The Court orders the Court Administrator, Supreme Court, to file an administrative charge against respondent Judge Maximo G.W. Paderanga, Regional Trial Judge, Regional Trial Court, Misamis Oriental, Branch 38, Cagayan de Oro City, for gross misconduct and grave abuse of authority, within fifteen (15) days from notice.

This decision is immediately executory.

Costs against respondent Judge.

SO ORDERED.

Davide, Jr., C.J. Puno, Kapunan, and Ynares-Santiago, JJ., concur.



[1] In Civil Case No. 99-194, Order dated June 1, 1999, Petition, Annex "A", Rollo, p. 26.

[2] Petition, Prefatory Statement, Rollo, p. 4.

[3] Petition, p. 2, Rollo, p. 5.

[4] The correct term is punong barangay.

[5] Petition, Statement of Facts, Rollo, p. 7.

[6] Ibid., pp. 7-9. Petition, Annex "B", Rollo, pp. 27-72, at p. 40.

[7] Petition, Annex "B", Rollo, 27-72, at pp. 63-66.

[8] Petition, Annex "C", Rollo, p. 73.

[9] Petition, Annex "A", Rollo, p. 26.

[10] Petition, Annex "E", Rollo, p. 78.

[11] Comment, Solicitor General, Rollo, pp. 122-129, at p. 126.

[12] Filed by registered mail posted on July 30, 1999. Rollo, pp. 4-25. On October 02, 2000, we gave due course to the petition (Rollo, pp. 130-131).

[13] Petition, Annex "B", Rollo, pp. 27-72, at pp. 38-64.

[14] Compliance/Comment, Annexes "2" and "3", Rollo, pp. 97-100.

[15] Rule 71, Sec. 2, 1997 Rules of Civil Procedure, as amended.

[16] Petition, Annex "D", Rollo, pp. 74-77.

[17] Petition, Rollo, pp. 4-25, at p. 17.

[18] Compliance/Comment, Rollo, pp. 92-94, at p. 93.

[19] Rule 71, Sec. 2, 1997 Rules of Civil Procedure, as amended.

[20] Rule 65, Sec. 4, 1997 Rules of Civil Procedure, as amended.

[21] Petition, Annex "B", Rollo, pp. 27-72, at p. 63.

[22] Cf.
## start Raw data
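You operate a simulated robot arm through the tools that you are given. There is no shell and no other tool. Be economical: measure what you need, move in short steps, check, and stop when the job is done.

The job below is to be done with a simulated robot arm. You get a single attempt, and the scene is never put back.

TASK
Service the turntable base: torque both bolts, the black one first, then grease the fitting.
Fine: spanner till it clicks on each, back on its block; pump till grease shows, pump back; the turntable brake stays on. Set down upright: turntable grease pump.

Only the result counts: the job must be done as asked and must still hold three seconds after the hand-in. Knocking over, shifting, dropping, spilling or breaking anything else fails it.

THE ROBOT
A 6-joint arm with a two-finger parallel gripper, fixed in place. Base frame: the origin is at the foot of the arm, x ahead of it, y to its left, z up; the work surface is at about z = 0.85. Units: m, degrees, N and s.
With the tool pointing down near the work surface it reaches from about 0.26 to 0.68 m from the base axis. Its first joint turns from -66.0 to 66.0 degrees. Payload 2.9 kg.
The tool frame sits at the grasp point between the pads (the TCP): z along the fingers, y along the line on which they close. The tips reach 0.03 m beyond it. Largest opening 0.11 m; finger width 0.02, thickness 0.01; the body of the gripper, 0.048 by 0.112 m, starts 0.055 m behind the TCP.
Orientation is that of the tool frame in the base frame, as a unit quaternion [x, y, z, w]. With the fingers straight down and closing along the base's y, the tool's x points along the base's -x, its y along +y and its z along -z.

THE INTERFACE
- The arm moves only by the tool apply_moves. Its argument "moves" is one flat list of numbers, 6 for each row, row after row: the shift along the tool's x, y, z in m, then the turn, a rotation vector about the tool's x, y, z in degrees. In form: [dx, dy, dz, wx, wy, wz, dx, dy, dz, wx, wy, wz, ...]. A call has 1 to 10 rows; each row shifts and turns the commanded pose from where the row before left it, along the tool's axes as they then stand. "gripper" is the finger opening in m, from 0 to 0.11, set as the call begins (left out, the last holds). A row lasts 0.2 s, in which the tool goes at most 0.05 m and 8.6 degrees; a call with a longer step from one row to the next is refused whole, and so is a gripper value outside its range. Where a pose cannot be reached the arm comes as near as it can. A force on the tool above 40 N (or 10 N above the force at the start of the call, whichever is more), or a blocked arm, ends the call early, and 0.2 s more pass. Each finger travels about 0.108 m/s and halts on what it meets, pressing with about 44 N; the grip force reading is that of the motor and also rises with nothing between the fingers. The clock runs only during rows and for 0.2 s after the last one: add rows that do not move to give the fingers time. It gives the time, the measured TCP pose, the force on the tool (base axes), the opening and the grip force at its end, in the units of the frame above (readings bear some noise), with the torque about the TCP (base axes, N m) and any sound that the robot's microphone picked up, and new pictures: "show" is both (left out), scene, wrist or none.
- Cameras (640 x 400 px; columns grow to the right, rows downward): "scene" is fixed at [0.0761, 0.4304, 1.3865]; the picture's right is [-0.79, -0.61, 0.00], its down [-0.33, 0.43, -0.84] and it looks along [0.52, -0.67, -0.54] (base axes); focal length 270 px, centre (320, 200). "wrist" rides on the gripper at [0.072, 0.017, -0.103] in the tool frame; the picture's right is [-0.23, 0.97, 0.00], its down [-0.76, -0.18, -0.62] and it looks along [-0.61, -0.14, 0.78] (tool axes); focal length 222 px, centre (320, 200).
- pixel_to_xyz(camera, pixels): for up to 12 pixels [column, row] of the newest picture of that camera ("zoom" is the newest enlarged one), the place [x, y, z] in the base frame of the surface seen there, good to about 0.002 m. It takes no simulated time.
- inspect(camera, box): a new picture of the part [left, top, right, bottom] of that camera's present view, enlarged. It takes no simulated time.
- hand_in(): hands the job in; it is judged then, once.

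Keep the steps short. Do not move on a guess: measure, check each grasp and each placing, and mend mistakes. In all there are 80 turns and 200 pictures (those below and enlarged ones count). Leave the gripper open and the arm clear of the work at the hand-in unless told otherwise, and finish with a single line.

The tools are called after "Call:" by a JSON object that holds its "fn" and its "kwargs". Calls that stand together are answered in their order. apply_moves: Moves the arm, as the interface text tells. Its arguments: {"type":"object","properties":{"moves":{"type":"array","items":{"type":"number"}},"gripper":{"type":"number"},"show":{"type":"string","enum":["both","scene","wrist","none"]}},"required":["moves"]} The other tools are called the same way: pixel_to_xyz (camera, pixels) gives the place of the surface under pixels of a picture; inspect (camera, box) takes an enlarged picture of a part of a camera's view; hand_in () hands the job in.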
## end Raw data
People v. Godoy, 312 Phil. 977, 994 [1995].

[23] Regalado, Remedial Law Compendium, Vol. 1, Sixth Revised Edition, 1997, p. 803; de Guia v. Guerrero, 186 SCRA 339 [1994]

[24] Commissioner of Immigration v. Cloribel, 127 Phil. 716 [1967].

[25] Nazareno v. Barnes, 220 Phil. 451, 463 [1985]; Pacuribut v. Lim, Jr., 341 Phil. 544, 548 [1997].

[26] Austria v. Masaquel, 127 Phil. 677, 690-691 [1967]; Nazareno v. Barnes, supra, Note 25; Angeles v. Gernale, Jr., 274 SCRA 10 [1997].